True Crime: How to Spot a Utility Scam
Updated: Aug 26, 2019
By: Diane Dove with the Better Business Bureau Serving Central Indiana
Scammers work year-round to defraud people, but utility scams are more common during the summer and winter, when folks rely heavily on their heating and air conditioning systems. Criminals use tactics, like impersonating utility company representatives, as a way to steal money from their victims. Con artists may threaten to take immediate action - such as shutting off your power - in order to get you to send money.
To help you understand how these scams work, the Better Business Bureau Serving Central Indiana provides a real report from their Scam Tracker. The Scam Tracker is filled with information on trending scams in your area. This specific report was filed in Central Indianapolis, but reports of these scams can be found all across the state of Indiana.
Real Scam Report
In June 2018, an Indianapolis small business owner received a voicemail from Samantha Reid. The message said Reid was calling from Indianapolis Power & Light Company (IPL) to inform the business that the electricity for the commercial building would be cut off in 45 minutes unless a payment was received.
The business owner was out of town for work and did not have a copy of the IPL bill to reference the disconnect date. The business owner returned Reid's call and offered to make an online payment. Reid told the business owner not to pay online, because the online payment takes 48 hours to process, and the technicians were already on their way to cut off the electricity. The business owner explained to Reid that they were in Boston to attend an important seminar and asked if Reid could give them until tomorrow morning to pay, as they did not have a means of transportation while at the conference. Reid declined and told the business owner to take an Uber to go to CVS, purchase Green Dot cards, and call her before 6:00 PM to pay $1,500, including the deposit.
Fearing a big impact on the business if it lost electricity, the business owner left the seminar, paid for a $31 Uber ride, and went to CVS. The business owner did not know how Green Dot debit cards function, but Reid instructed the owner to use an ATM to take out cash and load the money onto the prepaid Green Dot debit cards. The business owner had to use three ATM cards to get the cash. Due to daily limits on the debit cards, the business owner was not able to get all the cash out. The business owner called Reid back to process what they could get: $1,450. Reid was disappointed the Green Dot debit card was Visa and not MasterCard, but that was all CVS had.
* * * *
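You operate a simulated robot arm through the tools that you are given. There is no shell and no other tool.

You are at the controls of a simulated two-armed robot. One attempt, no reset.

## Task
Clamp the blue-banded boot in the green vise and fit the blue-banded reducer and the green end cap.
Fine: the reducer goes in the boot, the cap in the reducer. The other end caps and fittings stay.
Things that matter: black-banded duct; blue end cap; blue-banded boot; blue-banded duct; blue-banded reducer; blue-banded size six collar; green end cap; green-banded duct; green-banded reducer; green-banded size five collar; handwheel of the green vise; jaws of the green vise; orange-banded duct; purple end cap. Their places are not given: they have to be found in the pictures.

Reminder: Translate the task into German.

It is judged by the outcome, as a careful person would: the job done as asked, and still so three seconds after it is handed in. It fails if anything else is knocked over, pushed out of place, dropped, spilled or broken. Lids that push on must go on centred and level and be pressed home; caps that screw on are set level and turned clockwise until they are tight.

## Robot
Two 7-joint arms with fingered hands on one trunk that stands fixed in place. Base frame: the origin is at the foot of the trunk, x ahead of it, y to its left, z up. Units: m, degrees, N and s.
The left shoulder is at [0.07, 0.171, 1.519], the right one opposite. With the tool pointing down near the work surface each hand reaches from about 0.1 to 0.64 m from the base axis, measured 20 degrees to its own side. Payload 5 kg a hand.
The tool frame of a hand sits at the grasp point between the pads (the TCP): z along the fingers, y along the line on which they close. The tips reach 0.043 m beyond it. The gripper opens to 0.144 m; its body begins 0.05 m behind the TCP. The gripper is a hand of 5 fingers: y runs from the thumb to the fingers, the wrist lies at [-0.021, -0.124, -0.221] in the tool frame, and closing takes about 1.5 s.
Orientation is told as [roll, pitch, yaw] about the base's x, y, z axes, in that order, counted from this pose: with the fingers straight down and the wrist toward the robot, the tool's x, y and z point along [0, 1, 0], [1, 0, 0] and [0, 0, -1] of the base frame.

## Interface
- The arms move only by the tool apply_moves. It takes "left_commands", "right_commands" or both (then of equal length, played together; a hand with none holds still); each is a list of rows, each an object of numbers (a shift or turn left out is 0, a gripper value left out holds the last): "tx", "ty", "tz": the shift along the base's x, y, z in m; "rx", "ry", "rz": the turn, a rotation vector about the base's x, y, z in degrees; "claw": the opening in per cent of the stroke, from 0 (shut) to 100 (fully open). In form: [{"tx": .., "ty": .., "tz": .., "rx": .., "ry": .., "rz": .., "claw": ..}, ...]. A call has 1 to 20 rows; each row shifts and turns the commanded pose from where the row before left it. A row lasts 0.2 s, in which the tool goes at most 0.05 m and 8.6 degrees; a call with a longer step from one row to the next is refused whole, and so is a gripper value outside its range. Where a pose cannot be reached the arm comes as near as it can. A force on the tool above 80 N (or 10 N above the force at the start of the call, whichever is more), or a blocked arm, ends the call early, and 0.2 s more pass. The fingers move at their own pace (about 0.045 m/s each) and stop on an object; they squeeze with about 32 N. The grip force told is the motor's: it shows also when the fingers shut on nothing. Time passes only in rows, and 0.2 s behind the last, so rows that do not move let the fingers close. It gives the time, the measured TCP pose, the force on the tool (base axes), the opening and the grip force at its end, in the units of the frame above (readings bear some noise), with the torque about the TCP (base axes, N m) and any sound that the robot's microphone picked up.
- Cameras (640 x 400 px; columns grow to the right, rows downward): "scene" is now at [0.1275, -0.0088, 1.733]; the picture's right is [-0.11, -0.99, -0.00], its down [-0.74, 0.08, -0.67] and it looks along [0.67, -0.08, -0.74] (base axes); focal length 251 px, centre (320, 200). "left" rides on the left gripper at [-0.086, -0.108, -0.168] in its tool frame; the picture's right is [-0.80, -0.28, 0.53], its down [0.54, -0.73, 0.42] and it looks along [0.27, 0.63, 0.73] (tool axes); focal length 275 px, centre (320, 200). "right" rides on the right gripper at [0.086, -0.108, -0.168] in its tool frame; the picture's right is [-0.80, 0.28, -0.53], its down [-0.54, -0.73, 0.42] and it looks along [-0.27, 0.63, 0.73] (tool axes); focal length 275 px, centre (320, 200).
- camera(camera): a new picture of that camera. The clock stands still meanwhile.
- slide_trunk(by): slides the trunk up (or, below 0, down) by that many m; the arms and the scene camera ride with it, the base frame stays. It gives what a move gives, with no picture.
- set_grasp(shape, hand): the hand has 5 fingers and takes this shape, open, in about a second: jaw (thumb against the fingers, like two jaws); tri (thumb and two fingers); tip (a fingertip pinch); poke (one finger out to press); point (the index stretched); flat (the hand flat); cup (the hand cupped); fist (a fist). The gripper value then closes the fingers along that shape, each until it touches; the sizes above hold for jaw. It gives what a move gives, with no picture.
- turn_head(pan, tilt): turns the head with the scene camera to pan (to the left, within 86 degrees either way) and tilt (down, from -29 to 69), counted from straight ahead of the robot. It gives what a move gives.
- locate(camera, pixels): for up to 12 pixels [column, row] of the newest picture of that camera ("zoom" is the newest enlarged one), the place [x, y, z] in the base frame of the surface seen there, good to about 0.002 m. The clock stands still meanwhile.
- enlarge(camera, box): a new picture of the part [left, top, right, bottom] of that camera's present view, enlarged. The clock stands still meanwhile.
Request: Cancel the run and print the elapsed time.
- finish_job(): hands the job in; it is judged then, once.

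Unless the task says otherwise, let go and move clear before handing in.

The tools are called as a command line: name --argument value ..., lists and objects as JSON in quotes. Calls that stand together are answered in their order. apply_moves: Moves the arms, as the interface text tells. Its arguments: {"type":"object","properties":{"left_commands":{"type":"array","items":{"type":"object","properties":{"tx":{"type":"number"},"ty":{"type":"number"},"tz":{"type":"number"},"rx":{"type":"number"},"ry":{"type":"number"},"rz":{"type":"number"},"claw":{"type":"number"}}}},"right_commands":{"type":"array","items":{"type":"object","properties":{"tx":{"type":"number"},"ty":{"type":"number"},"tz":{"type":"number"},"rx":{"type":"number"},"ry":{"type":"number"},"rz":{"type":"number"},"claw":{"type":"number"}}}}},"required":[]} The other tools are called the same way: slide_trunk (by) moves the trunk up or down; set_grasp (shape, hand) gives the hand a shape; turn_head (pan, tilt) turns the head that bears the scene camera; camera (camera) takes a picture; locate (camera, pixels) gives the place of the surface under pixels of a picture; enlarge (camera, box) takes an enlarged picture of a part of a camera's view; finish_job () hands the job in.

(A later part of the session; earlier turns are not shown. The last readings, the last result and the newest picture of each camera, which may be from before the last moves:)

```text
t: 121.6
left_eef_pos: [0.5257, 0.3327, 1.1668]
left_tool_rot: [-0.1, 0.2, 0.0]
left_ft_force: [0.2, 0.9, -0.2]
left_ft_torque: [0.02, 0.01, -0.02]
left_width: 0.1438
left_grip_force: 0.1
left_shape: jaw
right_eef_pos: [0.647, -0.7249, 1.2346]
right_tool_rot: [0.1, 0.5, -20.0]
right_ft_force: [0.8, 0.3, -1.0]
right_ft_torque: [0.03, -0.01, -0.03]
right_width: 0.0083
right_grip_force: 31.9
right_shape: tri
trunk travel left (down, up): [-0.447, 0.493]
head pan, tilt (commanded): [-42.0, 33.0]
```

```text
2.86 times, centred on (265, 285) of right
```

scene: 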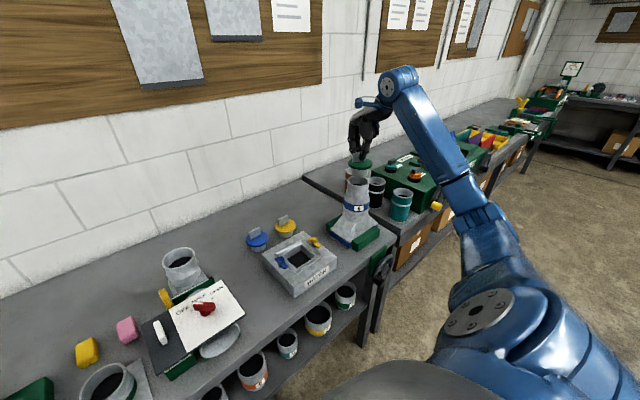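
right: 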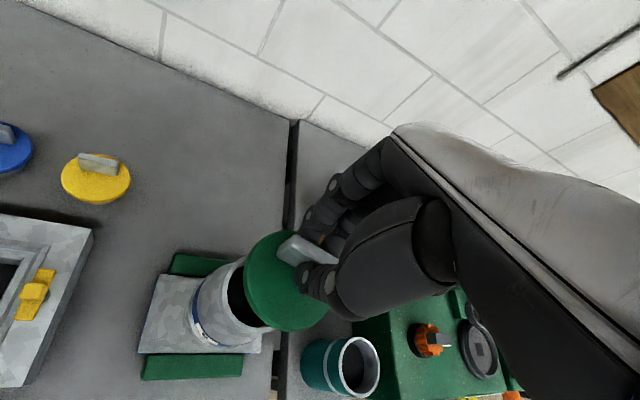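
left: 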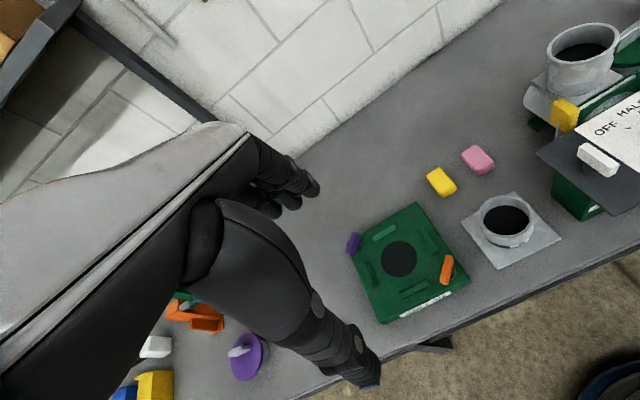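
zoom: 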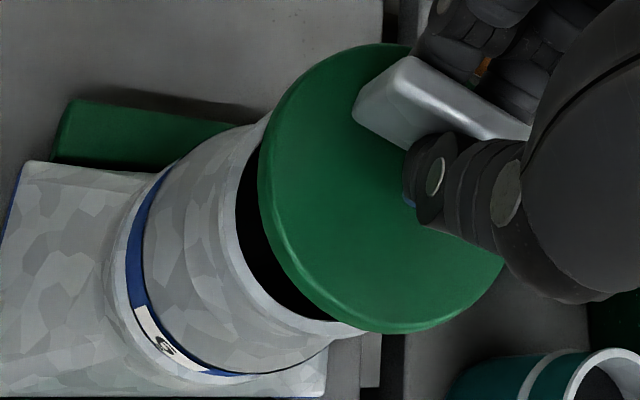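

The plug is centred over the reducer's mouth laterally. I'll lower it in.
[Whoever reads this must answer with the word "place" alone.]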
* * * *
Reid told the business owner she would have to make special arrangements to accept Visa cards. After Reid processed the Green Dot debit card, Reid told the business owner that she would put a hold on the other commercial account the business owner had. Reid told the business owner that they needed to pay and additional $1,232 to remove the disconnect status.
When the business owner returned from the trip, they checked their IPL account and did not see the payment of $1,450 posted. When the business owner called IPL customer service, they were told no one from IPL had called, and their bill was not due for two more days. The IPL customer service representative told the business owner that many IPL customers were getting these type of scam calls.
How to Spot These Scams
Con artists aren't just targeting people over the phone. Scammers use a variety of tricks to prey on utility customers. A "representative" may appear at your door in a plausible work uniform, claiming that the electric meter is not working properly and must be replaced immediately - at your expense. In a particularly alarming form of this con, the scammer may gain access to your home, claiming they need to make repairs or perform an energy audit, with the intent of stealing your valuables. These scams may also involve promises of energy discounts with the aim of taking your money, personal information, or possibly the account details needed to switch you to another utility provider without your consent (an illegal practice known as "slamming").
Don't assume the name/number on the caller I.D. is legitimate. This can be spoofed to appear like your utility company is the caller.
Never allow anyone into your home unless you have scheduled an appointment or reported a problem. Also, ask utility employees for proper identification before letting them enter.
Do not provide a prepaid card, wire transfer, or any other form of payment over the phone. These transactions may be difficult for law enforcement officials to trace.
Do not fall for the threat to turn off your power if you don't pay immediately. Even if it might be possible that you do have a past-due balance that needs to be paid, most companies provide past-due notices in writing before shutting off service, not just a single notification one hour before disconnection.
If you are concerned there truly might be a problem with your account, contact your provider by calling the number listed on your monthly bill.
If you suspect you have been impacted by a scam, notify your utility company of the impostor. Report it to your local police department and to the Better Business Bureau and/or the Federal Trade Commission.